I've never really understood S3's determination not to have a v2 API. Yes, the V1 would need to stick around for a long time, but there's ways to encourage a migration, such as having all future value-add on the V2, and maybe eventually doing marginal increases in v1 API costs to cover the dev work involved in maintaining the legacy API. Instead they've just let themselves, and their customers, deal with avoidable pain.
And sure, v1 is forever, but between getting to the point where new accounts can’t use it without a special request (or grandfathered in sweetheart rates, though that might be a PR disaster) and incentivizing migration off for existing users could absolutely get s3v1 to the point where it could be staffed for maintenance mode rather than staffed as a flagship feature.

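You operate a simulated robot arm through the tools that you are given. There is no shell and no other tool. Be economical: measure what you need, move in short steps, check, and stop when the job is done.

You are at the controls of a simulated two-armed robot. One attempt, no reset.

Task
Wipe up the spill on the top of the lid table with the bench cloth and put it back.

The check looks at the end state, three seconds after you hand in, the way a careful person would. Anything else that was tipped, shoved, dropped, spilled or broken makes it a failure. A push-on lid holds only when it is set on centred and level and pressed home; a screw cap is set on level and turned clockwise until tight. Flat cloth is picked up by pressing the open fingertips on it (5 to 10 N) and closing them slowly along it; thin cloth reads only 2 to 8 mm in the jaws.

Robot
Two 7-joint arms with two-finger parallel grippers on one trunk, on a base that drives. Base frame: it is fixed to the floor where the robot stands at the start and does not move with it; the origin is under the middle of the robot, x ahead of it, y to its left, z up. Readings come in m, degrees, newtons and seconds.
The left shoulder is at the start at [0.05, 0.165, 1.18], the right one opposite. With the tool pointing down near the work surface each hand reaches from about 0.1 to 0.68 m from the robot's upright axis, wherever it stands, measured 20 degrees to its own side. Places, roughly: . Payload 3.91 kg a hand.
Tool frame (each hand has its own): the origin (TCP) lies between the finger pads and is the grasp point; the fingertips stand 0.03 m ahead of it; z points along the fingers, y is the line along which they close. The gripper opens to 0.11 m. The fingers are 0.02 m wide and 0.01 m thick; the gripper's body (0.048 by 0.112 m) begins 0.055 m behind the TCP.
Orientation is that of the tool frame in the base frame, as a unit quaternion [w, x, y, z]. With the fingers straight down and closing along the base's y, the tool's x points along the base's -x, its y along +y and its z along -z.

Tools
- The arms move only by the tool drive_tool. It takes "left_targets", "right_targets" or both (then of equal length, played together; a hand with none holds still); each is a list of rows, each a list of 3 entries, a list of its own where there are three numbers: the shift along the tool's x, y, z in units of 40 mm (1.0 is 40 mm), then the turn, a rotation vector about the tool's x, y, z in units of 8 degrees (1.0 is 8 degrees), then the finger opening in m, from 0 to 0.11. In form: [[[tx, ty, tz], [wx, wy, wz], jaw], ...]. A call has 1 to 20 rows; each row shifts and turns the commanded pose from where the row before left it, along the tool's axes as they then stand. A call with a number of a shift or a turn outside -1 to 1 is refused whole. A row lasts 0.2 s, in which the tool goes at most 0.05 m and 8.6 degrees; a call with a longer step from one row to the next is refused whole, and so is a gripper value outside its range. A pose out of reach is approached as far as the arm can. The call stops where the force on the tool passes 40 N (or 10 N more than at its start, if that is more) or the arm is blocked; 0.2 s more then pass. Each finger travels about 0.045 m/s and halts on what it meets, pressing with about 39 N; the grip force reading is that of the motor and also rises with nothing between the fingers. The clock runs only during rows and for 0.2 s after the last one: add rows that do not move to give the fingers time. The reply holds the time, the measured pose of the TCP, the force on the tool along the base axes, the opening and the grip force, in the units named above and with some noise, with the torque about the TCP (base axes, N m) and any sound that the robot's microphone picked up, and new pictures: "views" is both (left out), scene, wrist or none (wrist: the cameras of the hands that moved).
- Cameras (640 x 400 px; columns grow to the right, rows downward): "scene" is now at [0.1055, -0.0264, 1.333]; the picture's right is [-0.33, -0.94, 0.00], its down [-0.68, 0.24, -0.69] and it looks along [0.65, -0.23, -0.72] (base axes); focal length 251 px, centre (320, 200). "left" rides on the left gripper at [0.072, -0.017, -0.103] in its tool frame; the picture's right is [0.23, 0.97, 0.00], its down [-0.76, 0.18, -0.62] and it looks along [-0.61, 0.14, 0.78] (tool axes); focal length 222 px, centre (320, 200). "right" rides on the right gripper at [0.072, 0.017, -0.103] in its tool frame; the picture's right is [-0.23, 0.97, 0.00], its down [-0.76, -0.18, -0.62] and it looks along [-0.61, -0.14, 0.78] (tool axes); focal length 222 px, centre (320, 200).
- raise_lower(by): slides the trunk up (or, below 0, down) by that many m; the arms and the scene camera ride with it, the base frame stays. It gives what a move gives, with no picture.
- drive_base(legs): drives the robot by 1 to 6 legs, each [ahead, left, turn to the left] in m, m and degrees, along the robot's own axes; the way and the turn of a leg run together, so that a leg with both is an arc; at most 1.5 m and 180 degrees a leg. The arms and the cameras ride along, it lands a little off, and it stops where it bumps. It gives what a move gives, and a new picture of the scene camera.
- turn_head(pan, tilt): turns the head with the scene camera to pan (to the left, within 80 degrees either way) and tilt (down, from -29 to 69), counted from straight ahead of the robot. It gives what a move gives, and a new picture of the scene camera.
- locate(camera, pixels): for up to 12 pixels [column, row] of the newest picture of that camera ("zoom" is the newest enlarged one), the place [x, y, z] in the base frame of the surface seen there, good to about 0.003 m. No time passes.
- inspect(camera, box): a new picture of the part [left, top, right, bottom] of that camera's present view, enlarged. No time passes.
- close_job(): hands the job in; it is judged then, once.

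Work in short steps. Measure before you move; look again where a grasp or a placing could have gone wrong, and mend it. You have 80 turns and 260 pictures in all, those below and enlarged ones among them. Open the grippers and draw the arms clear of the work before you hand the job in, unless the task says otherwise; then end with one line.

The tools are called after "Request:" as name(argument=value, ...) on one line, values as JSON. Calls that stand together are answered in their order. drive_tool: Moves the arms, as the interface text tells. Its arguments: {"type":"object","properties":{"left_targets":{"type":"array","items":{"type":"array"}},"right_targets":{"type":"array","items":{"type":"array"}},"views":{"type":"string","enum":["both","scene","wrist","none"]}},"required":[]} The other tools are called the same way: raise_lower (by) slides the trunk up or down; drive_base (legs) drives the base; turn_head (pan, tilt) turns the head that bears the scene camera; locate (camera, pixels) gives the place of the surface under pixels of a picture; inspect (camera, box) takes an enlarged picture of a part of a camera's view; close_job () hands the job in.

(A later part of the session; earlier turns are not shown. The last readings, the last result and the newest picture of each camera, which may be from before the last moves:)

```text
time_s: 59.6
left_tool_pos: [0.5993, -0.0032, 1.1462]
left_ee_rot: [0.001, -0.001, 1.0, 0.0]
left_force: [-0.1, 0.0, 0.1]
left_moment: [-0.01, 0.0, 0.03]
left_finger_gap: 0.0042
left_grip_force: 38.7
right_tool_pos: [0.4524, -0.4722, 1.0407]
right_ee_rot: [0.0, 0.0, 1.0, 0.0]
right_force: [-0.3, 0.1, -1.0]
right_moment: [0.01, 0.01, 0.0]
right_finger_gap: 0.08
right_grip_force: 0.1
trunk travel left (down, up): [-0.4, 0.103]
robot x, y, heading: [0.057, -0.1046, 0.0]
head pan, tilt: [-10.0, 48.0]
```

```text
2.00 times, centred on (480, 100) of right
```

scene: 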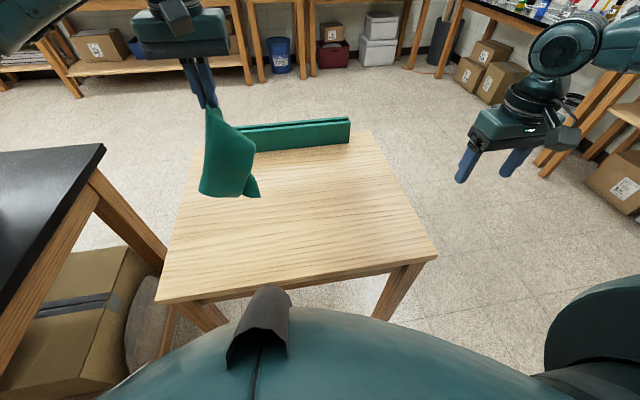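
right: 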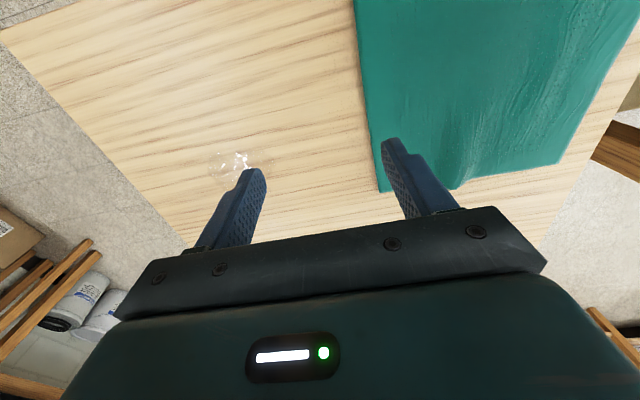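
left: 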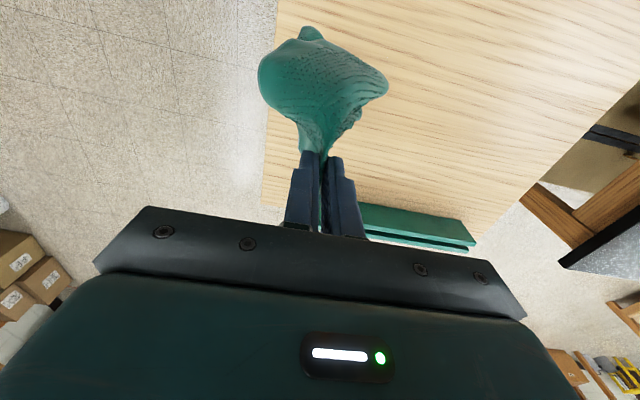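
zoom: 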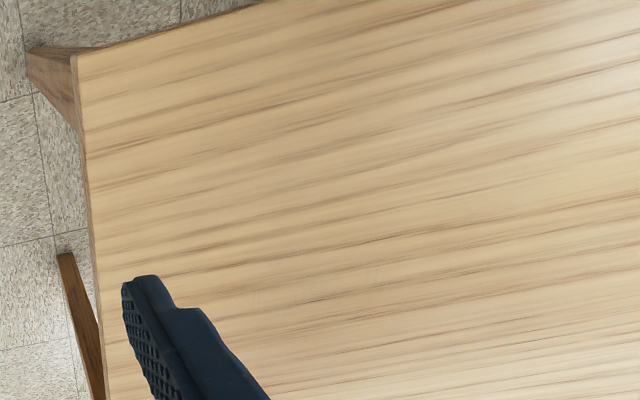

It’d take years, but is totally possible. Amazon knows this. If they’re not doing it, it’s because the costs don’t make sense for them.
Storage accounts are one of the worst offenders here. I would really like to know what kind of internal shenanigans are going on there that prevent dashes to be used within storage account names.
I’ve lost track of servers in Azure because the name suddenly changed to all uppercase ave their search is case sensitive but whatever back-end isn’t.
And with no meaningful separator characters available! No dashes, underscores, or dots. Numbers and lowercase letters only. At least S3 and GCS allow dashes so you can put a little organization prefix on them or something and not look like complete jibberish.